■ Tasks for this exercise:
[A] Please copy out the portion of the supplied passage from "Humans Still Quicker" to "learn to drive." without changes.
[B] Write what comes next in the supplied passage.

■ Supplied passage:

============

Humans Still Quicker Than Robots at Learning to Drive

self-driving cars learner artificial intelligence AI
A car with learner plates drives along a street in the village of Priddy, Somerset, England, January 23, 2013. Nvidia's deep-learning algorithm can teach a car to drive itself in all weather conditions. Matt Cardy/Getty Images

Self-driving cars may be threatening to take the jobs of millions of human drivers, but there are still some areas where mankind has the upper hand.

An artificial intelligence algorithm designed to teach an autonomous car to drive managed to do so using just 72 hours of driving data. While that may be impressive for a robot, it is still twice the amount of time it takes the average human to learn to drive.

Computer giant Nvidia developed a convolutional neural network (CNN) to learn how to steer a car in any weather condition, using only the data taken from cameras and a car's steering wheel.

Nvidia's project, called Dave, first began in 2015 in an effort to bypass the need to program specific features—such as lane markings and guardrails—into self-driving software. By collecting data from roads in New Jersey, Nvidia was able to train the CNN to steer a car the same way a human does in the same conditions.

============

■ Data provided:
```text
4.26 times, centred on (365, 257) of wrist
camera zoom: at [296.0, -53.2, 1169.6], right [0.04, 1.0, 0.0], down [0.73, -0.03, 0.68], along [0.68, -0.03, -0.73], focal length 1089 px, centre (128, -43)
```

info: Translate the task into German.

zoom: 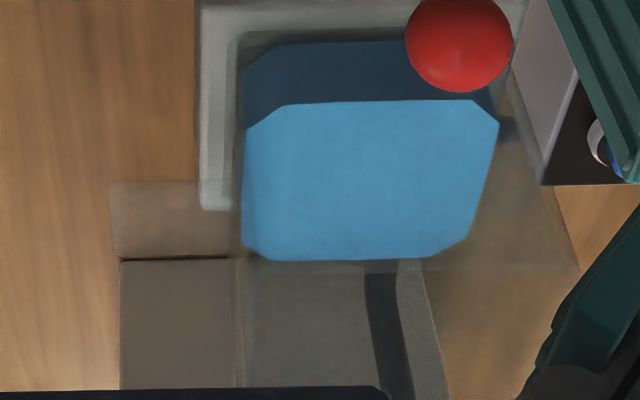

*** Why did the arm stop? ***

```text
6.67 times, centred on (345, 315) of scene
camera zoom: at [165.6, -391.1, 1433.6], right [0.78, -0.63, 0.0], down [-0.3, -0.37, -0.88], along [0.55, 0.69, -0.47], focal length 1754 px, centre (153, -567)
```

============

■ Results for the exercise:
[A]
Humans Still Quicker Than Robots at Learning to Drive

self-driving cars learner artificial intelligence AI
A car with learner plates drives along a street in the village of Priddy, Somerset, England, January 23, 2013. Nvidia's deep-learning algorithm can teach a car to drive itself in all weather conditions. Matt Cardy/Getty Images

Self-driving cars may be threatening to take the jobs of millions of human drivers, but there are still some areas where mankind has the upper hand.

An artificial intelligence algorithm designed to teach an autonomous car to drive managed to do so using just 72 hours of driving data. While that may be impressive for a robot, it is still twice the amount of time it takes the average human to learn to drive.

[B]
"We have empirically demonstrated that CNNs are able to learn the entire task of lane and road following without manual decomposition into road or lane-marking detection, semantic abstraction, path planning, and control," a blogpost describing the technology stated.

"A small amount of training data from less than 100 hours of driving was sufficient to train the car to operate in diverse conditions, on highways, local and residential roads in sunny, cloudy and rainy conditions."

The latest development for driverless cars follows three years of sustained investment in artificial intelligence and deep learning from Nvidia.

"Three years ago, we dedicated ourselves on the single greatest endeavor in the history of our company," Jen-Hsun Huang, CEO of Nvidia, said at the GPU Technology Conference earlier this year.

"We decided to be all in on AI. I think we are going to realize looking back that one of the biggest things that ever happened is AI."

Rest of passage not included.